Given data.
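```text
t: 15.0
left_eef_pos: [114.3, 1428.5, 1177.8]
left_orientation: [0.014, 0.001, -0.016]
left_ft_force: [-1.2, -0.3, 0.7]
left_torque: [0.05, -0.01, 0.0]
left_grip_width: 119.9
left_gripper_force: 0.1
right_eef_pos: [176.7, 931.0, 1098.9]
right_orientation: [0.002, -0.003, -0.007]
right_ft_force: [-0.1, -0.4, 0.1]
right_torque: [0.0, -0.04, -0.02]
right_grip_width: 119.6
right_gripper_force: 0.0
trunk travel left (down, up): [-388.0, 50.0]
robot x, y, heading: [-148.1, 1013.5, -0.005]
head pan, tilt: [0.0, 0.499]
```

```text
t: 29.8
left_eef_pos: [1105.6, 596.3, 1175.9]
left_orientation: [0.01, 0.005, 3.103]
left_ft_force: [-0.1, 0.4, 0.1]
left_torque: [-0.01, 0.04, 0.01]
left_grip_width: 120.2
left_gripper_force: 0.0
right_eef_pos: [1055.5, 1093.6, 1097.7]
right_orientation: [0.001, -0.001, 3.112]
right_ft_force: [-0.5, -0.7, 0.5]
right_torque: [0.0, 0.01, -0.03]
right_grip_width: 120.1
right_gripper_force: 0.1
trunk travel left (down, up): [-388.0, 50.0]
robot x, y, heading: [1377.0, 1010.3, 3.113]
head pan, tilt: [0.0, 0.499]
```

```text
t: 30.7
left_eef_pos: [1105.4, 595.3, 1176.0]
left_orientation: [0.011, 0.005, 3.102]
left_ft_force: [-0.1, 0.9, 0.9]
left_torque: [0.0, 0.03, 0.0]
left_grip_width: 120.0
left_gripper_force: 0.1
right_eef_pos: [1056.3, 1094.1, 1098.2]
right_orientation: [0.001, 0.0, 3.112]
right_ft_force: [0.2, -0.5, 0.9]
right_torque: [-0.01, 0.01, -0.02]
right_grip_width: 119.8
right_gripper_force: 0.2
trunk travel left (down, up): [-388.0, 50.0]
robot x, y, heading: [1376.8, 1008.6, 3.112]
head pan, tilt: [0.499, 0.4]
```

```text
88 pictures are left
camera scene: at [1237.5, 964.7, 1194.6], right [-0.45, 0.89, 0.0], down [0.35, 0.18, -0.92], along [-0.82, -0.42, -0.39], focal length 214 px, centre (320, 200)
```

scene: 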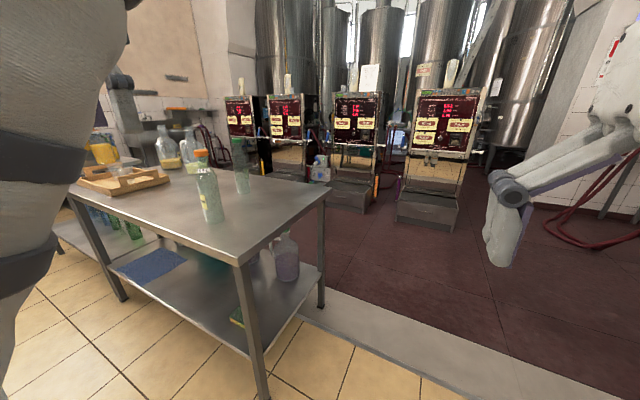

Exercise. Leave out the pictures and give the listing above again exactly. Return a JSON list in which every string is one line; blank lines are skipped.

Output for this exercise.
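[
  "```text",
  "t: 15.0",
  "left_eef_pos: [114.3, 1428.5, 1177.8]",
  "left_orientation: [0.014, 0.001, -0.016]",
  "left_ft_force: [-1.2, -0.3, 0.7]",
  "left_torque: [0.05, -0.01, 0.0]",
  "left_grip_width: 119.9",
  "left_gripper_force: 0.1",
  "right_eef_pos: [176.7, 931.0, 1098.9]",
  "right_orientation: [0.002, -0.003, -0.007]",
  "right_ft_force: [-0.1, -0.4, 0.1]",
  "right_torque: [0.0, -0.04, -0.02]",
  "right_grip_width: 119.6",
  "right_gripper_force: 0.0",
  "trunk travel left (down, up): [-388.0, 50.0]",
  "robot x, y, heading: [-148.1, 1013.5, -0.005]",
  "head pan, tilt: [0.0, 0.499]",
  "```",
  "```text",
  "t: 29.8",
  "left_eef_pos: [1105.6, 596.3, 1175.9]",
  "left_orientation: [0.01, 0.005, 3.103]",
  "left_ft_force: [-0.1, 0.4, 0.1]",
  "left_torque: [-0.01, 0.04, 0.01]",
  "left_grip_width: 120.2",
  "left_gripper_force: 0.0",
  "right_eef_pos: [1055.5, 1093.6, 1097.7]",
  "right_orientation: [0.001, -0.001, 3.112]",
  "right_ft_force: [-0.5, -0.7, 0.5]",
  "right_torque: [0.0, 0.01, -0.03]",
  "right_grip_width: 120.1",
  "right_gripper_force: 0.1",
  "trunk travel left (down, up): [-388.0, 50.0]",
  "robot x, y, heading: [1377.0, 1010.3, 3.113]",
  "head pan, tilt: [0.0, 0.499]",
  "```",
  "```text",
  "t: 30.7",
  "left_eef_pos: [1105.4, 595.3, 1176.0]",
  "left_orientation: [0.011, 0.005, 3.102]",
  "left_ft_force: [-0.1, 0.9, 0.9]",
  "left_torque: [0.0, 0.03, 0.0]",
  "left_grip_width: 120.0",
  "left_gripper_force: 0.1",
  "right_eef_pos: [1056.3, 1094.1, 1098.2]",
  "right_orientation: [0.001, 0.0, 3.112]",
  "right_ft_force: [0.2, -0.5, 0.9]",
  "right_torque: [-0.01, 0.01, -0.02]",
  "right_grip_width: 119.8",
  "right_gripper_force: 0.2",
  "trunk travel left (down, up): [-388.0, 50.0]",
  "robot x, y, heading: [1376.8, 1008.6, 3.112]",
  "head pan, tilt: [0.499, 0.4]",
  "```",
  "```text",
  "88 pictures are left",
  "camera scene: at [1237.5, 964.7, 1194.6], right [-0.45, 0.89, 0.0], down [0.35, 0.18, -0.92], along [-0.82, -0.42, -0.39], focal length 214 px, centre (320, 200)",
  "```",
  "scene: "
]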